Actions to take:
[a] Repeat the span of the source document whose first words are "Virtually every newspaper" and whose last words are "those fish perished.".
[b] Please continue the source document.

Source document:
= = = =

There’s Something Fishy in the Media, by Dan Keppen, Family Farm Alliance Executive Director.
All of the following papers have in some way placed blame on the Klamath Project, federal water management, agriculture or irrigation

As the month of March rolled in, West Coast readers were greeted to newspaper headlines that predict dire times for Pacific salmon fishermen. From Coos Bay to San Diego, newspapers have highlighted a potential decision by federal regulators to put 700 miles of the Pacific coast “off-limits” to Chinook salmon fishing. This, of course, is a hugely important issue to West Coast commercial fishermen, because the health of the Klamath River salmon stock has a dominant impact on the ability of fishermen to make a living at distances far up and down the coast from the mouth of the Klamath. The media coverage has taken a very consistent and dominant anti-farming position, essentially accepting arguments made by environmentalists that Klamath Project operations (located hundreds of miles from the ocean) are somehow responsible for this looming disaster. The attachment (“Media Coverage 2006 (2).doc”) provides links to just a fraction of the numerous articles that we have seen in recent weeks.

Virtually every newspaper report contains the same anti-farming interests quoted, and their message is always the same. It ignores a multitude of factors that we all know affect fish, and instead focuses instead on two years, 2001 (when Project farmers were denied water for the first time in 95 years, with no fish die-off) with 2002 (when farmers full supplies were restored to typical levels, but an unprecedented 33,000 salmon died downstream). Clearly, these advocates claim, the Bush Administration’s decision to provide water to the farmers has to be the reason those fish perished.

= = = =

Information provided:

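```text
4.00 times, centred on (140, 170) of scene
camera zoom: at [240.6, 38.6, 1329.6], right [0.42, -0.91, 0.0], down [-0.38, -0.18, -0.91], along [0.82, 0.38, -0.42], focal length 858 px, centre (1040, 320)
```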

= = = =

Answers below:
[a]
Virtually every newspaper report contains the same anti-farming interests quoted, and their message is always the same. It ignores a multitude of factors that we all know affect fish, and instead focuses instead on two years, 2001 (when Project farmers were denied water for the first time in 95 years, with no fish die-off) with 2002 (when farmers full supplies were restored to typical levels, but an unprecedented 33,000 salmon died downstream). Clearly, these advocates claim, the Bush Administration’s decision to provide water to the farmers has to be the reason those fish perished.

[b]
The focus of the environmental groups continues to be on flows, with an increased emphasis on removal of hydroelectric dams. Of course, they continue to get their licks in on President Bush and his appointed policy makers, the focus of a recent front page story in the New York Times.

On behalf of the Family Farm Alliance, I wrote the attached editorial (“march2005salmonregs.doc”) which was printed in the past week in the Siskiyou (CA) Daily News, the Klamath Falls Herald & News, and the Klamath Courier.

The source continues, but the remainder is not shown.